Provide the original wording of the page extract from "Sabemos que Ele" as far as "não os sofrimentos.".

Page extract:
>> Start
Lembrai-vos, meus caros confrades, que nosso Bom Jesus vos olha  neste instante, e diz a cada um de vós em particular: “Eis que quase todos me abandonaram no caminho real da Cruz”.

Esta imagem tem um fundamento histórico, ou seja, Jesus Cristo, do alto do Céu, vê todas as almas e lamenta que tantas delas O tenham abandonado no caminho da Cruz. Além disso, possui um sentido mais profundo, que sempre devemos tomar em consideração, referente às disposições de Nosso Senhor durante a Paixão.

Sabemos que Ele sofreu na previsão do mal que faríamos. E, portanto, de um modo misterioso, mas muito real, podemos diminuir as dores d’Ele na Paixão, de acordo com o bom procedimento que tenhamos. Nosso Senhor, em vários momentos de sua Paixão, se não em todos, teve-nos em vista, considerando as alternativas de nossas almas em seguir o caminho da Cruz, em aceitar ou não os sofrimentos.
>> End
Given information:
>> Start
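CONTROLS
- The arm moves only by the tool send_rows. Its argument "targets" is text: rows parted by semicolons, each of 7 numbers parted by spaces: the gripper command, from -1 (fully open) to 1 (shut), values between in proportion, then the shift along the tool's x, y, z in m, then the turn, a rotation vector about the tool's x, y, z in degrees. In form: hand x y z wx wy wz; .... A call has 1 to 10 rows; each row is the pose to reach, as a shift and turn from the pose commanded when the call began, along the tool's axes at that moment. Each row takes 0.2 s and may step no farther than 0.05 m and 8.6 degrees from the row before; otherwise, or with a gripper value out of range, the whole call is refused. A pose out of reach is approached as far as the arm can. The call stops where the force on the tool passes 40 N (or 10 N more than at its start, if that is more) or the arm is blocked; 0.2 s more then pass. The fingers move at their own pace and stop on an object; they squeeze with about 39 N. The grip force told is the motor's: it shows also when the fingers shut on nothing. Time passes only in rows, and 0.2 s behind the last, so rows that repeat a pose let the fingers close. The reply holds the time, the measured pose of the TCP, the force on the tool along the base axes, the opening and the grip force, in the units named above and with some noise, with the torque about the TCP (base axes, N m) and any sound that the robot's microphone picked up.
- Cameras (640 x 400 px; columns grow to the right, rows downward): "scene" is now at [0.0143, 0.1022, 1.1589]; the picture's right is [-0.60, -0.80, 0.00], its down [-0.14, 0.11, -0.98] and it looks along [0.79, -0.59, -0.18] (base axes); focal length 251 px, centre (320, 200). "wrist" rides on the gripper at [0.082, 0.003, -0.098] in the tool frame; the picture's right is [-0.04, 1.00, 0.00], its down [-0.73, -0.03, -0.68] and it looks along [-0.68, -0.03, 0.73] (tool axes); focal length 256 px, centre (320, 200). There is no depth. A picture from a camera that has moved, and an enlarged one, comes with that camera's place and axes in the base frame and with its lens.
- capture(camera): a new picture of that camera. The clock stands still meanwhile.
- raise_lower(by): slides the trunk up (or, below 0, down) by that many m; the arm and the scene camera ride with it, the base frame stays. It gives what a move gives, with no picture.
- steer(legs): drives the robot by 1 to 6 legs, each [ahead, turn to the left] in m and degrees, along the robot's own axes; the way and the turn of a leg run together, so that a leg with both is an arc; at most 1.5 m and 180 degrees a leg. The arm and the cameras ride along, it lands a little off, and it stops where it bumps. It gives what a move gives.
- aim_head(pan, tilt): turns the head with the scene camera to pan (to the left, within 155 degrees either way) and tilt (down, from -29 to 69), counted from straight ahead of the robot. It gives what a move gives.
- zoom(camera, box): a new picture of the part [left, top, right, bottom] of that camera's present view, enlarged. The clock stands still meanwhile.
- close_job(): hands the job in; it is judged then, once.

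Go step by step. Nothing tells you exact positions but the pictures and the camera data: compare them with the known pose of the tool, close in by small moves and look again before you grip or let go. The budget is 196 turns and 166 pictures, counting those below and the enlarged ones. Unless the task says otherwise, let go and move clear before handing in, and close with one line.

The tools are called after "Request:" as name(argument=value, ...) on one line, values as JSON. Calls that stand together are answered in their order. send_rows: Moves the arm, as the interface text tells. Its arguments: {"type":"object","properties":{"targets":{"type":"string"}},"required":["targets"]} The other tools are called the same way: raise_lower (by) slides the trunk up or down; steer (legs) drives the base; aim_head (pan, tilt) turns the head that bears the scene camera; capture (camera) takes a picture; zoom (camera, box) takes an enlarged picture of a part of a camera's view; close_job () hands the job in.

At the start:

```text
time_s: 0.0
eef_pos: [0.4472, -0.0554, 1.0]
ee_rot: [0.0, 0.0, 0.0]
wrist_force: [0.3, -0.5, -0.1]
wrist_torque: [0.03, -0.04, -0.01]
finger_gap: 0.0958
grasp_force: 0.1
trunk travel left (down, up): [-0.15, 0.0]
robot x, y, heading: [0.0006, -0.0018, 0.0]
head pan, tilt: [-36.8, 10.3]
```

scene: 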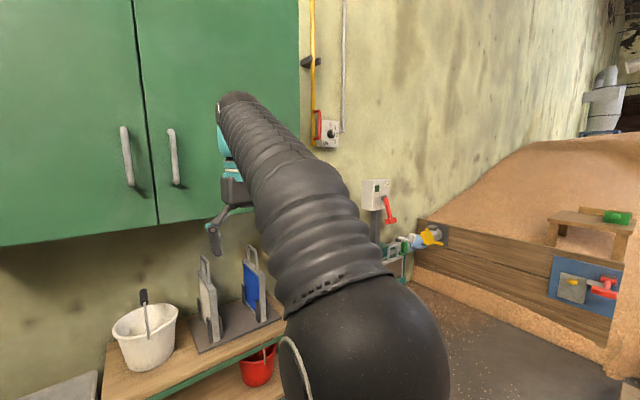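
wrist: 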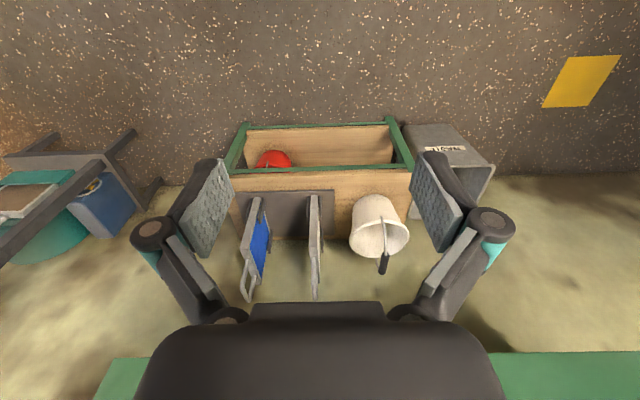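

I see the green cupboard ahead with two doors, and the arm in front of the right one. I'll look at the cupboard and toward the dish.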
>> End
Result:
Sabemos que Ele sofreu na previsão do mal que faríamos. E, portanto, de um modo misterioso, mas muito real, podemos diminuir as dores d’Ele na Paixão, de acordo com o bom procedimento que tenhamos. Nosso Senhor, em vários momentos de sua Paixão, se não em todos, teve-nos em vista, considerando as alternativas de nossas almas em seguir o caminho da Cruz, em aceitar ou não os sofrimentos.